I'm not sure that the "inoffensiveness" of indie rock has to do with class. I think it has more to do with rock being the "mainstream jazz" for our generation. The style is pretty much played out. As you say in your next post.

As for the purported inoffensiveness of middle-class culture -- have you seen the way those people *dress*??? I would *never* be caught dead in sweat pants at the supermarket. I'm too much of a snob.

Also, lots and lots of poor people try to blend in. Survival strategy.

Posted by john on October 23, 2007 8:31 PM

 

 

I suppose I was thinking less of manners-qua-manners, John, and more of an ease with social codes - what things you are supposed to say and what things you are not supposed to say in order to be considered sophisticated and correct. Not about rudeness and politeness - obviously more "entitled" people are very often rude, partly on the basis of social hierarchy. However I still think that being "inoffensive" is a notable middle-class value that is not shared the same way by poorer and rich folks.

You're right that even that much of a generalization is loaded. But we're in Loaded Generalization Zone here, and sometimes it's a place worth visiting. And arguing over.

Posted by zoilus on October 23, 2007 7:59 PM

 

 

Marco's point sticks at the underlying assumption of the discussion, which really struck me when I read Simon Reynolds's response to Sasha's piece: All y'all critics are fixated on the New. That's your job. DJs mix the old with the new, as do listeners, and most listeners nowadays miscegenate like crazy.

Musical culture is always a mix of the old and the new, but reviewer culture is hooked in with the capitalist neo-new-new machine. Which is fine, except for the misleading heading of the discussion. We say we're talking about "the state of music," but we're really talking about the state of New music, or current music.

Carl, your point -- which Simon shares, I would guess -- that it's riskier and exhibits more vitality to miscegenate with current music than with the music of the past is good -- I agree too. With this caveat: A lot of the currently popular music -- I'm thinking of hip hop -- is as recycled as anything, musically. To employ a distinction I came across in the writings of Charles Keil, hip hop today has many stylists, but few innovators. I've been an extremely casual listener since 1982 or so -- that's 25 years! (Longer than the period between the debuts of Elvis and the Sex Pistols!) And while hip hop has changed over time, have there been major changes since the early '90s?

The U.S. has been culturally senile since Reagan got elected on the self-contradicting 3-plank platform, "We'll balance the budget by cutting taxes and expanding war spending!" When David Byrne said, "Stop making sense," I thought, yeah, just like Reagan! When Tracy Chapman talked about a Revolution, I thought, yeah, just like the Republican Revolution! It's very odd to me that hip hop rhythms date back to the funk of the early '70s, and my favorite poetry bloggers think of Frank O'Hara (dead now 40 years) as a contemporary, and even the Slam movement is 20 years old now.

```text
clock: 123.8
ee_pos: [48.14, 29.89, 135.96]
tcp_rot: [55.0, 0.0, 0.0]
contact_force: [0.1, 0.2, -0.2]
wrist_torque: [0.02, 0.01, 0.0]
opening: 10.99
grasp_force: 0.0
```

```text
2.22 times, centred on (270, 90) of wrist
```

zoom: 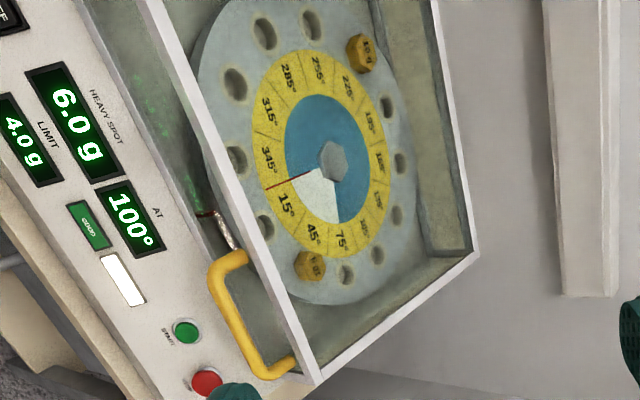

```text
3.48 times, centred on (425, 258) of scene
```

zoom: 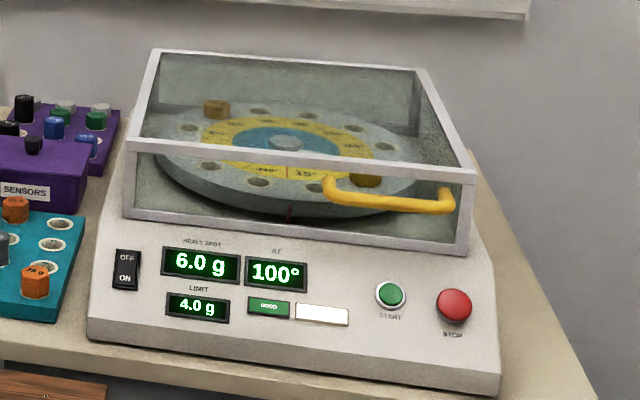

Posted by john on October 23, 2007 5:33 PM

 

 

Has there been much discussion of DJ culture as it relates to this issue/debate? That seems to me the genre where music is doing the most miscegenating these days.

Posted by Marco on October 23, 2007 3:36 PM

 

 

In the sense that you are discussing it, I don't believe that class is at influencing indie rock "lately," and particularly not in a negative way. As I said at my blog today (which you linked above - thanks), in response to your Slate article: before it was "indie" rock it was "college" rock--perhaps people are too hung over from CMJ to remember what those letters stand for. So at least one strand of indie rock--and I think it's the very strand you and SFJ are finding "problems" in (Decemberists, Beirut, Arcade Fire, etc.) can be traced back directly to groups that were dubbed "college music" in the 80s (REM, et al.) The genre has been aligned with college-educated (and by extension, mostly middle/upper-class) for decades. I think nailing indie rock's apparent blandness--and by the way, I disagree with that too--to issues of class or race, especially as some kind of recent problem, is off the mark.

That said, one new factor that does affect contemporary indie rock, not to come around to the most tired subject going these days, is the internet. Radiohead's ingenious move which is slated to "change the industry as we know it" quietly exludes anybody who does not own a computer. That is, among other things, a class issue.

Idolator had a nice post up today lamenting hype blogs, particularly in relation to bands like Black Kids or Vampire Weekend. That conversation in and of itself, is a class issue. The entire concept of "blog hype," myspace, iTunes--everything that the whole of the music industry is trending toward--is a class issue. That strikes me as a much more worthy conversation to have rather than the "problem" with indie rock.

Posted by scott pgwp on October 22, 2007 7:15 PM

 

 

I agree with you, Carl, music can't be so easily divisible into good miscengenation / bad segregation. My favorite label right now is Paper Route Recordz out of Huntsville, Alabama, influenced by Dirty South, electro, house, and Hollywood.

Posted by Lee on October 22, 2007 6:26 PM

 

 

I question the equation of class and manners.

I know plenty of rude middle-class people and lots of perfectly polite blue-collar people who have never been to college and whose parents haven't either.

Dude, I am seriously offended. (No I'm not. It's all loaded and complex, that's all.)